The documentary listens to Arquette and several others around him for giving us some understanding on this preposterous decision of his. As his acting career has been going nowhere during last 20 years (The last time I saw him on a big screen is “Scream 4” (2011), by the way), he wants to try other options left to him at present, and professional wrestling looks like a good one because he has always been enthusiastic about it since his childhood years.
Arquette initially starts from the bottom just like many other struggling amateur wrestlers out there, but, of course, he comes to fall harder than expected. At one point, he attempts to enter a low-scale match held at a shabby backyard, but his attempt turns out to be disastrous for several reasons. While the ring itself is quite crummy to say the least (It even gets collapsed at one point when one of the wrestlers at the scene tries a little too hard), Arquette often faces several problems associated with his physical condition, and he still remains at the bottom even though he manages to survive the match in the end.

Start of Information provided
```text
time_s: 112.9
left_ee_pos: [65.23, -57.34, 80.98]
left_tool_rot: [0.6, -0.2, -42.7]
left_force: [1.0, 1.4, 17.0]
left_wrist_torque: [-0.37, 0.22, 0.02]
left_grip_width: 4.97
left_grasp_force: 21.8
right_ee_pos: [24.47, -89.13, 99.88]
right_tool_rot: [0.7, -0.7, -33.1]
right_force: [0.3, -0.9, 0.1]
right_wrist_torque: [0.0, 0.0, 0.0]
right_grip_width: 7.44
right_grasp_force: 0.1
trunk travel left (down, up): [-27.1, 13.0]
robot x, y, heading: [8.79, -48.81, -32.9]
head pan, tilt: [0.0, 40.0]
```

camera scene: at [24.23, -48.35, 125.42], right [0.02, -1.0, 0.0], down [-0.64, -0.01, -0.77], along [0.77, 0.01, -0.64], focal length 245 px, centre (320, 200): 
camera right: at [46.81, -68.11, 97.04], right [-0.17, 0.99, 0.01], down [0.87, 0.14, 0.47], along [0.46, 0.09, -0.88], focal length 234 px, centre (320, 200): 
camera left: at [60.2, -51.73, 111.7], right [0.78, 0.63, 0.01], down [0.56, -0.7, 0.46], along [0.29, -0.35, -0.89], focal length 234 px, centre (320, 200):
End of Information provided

Although his doctor warns that more wrestling will get his physical health more deteriorated, Arquette does not listen to his doctor’s advice at all, and he searches for any possible way to improve his health condition and athletic ability more. It is clear to us that he is driven by something more than mere enthusiasm, but neither nor the documentary delves deep into that matter, and his family members including his two actress sisters Rosanna and Patricia Arquette only provide a bit of insight on what makes him tick.
Anyway, Arquette subsequently goes down to Mexico, where he comes to train and wrestle along with several local masked wrestlers. At first, he does not click that well along with these local wrestlers, but then he gradually becomes improved, and we later get a silly scene where he and these local wrestlers try some impromptu wrestling performances on a wide urban street. In front of cars stopping for a while due to a traffic light, he and they demonstrate their wrestling skills within a very short time, and the people in the cars actually give little compliment and money before they drive away.
After becoming more skillful and confident, Arquette is ready to advance further in US, and directors David Darg and Price James, who also served as the cinematographers of their documentary, gives us a number of wild moments which may take you back to Darren Aronofsky’s “The Wrestler” (2008). In case of one particularly striking moment, we see Arquette being savagely brutalized by his opponent in the ring, and we come to wince more when he enters the ring again despite a very serious injury on his neck, which could actually cost his life in the worst case.
Even at that point, the documentary remains somewhat distant to its hero, and that trend is continued even when Arquette comes to draw more publicity before his duel with a certain aggressive wrestler. Sure, he seems to be quite excited and jubilant as enjoying what may be another peak in his life, and he also looks willing to look silly and ridiculous in front of the camera, but he usually stops before baring himself to us more than before. As a result, we keep observing him from the distance even while amused a lot by his bumpy quest for another glory, and we do not see enough reason for why we have to cheer for his questionable efforts.
In conclusion, “You Cannot Kill David Arquette”, which won the Adobe Editing Award at the SXSW Film Festival early in this year, is fairly amusing, but it does not go beyond ridiculousness, and it only left me with lots of mixed feelings. To be frank with you, I have no idea on what will come next in Arquette’s life, but I sincerely hope that he will be able to go gently into darkness after having less troubles than before.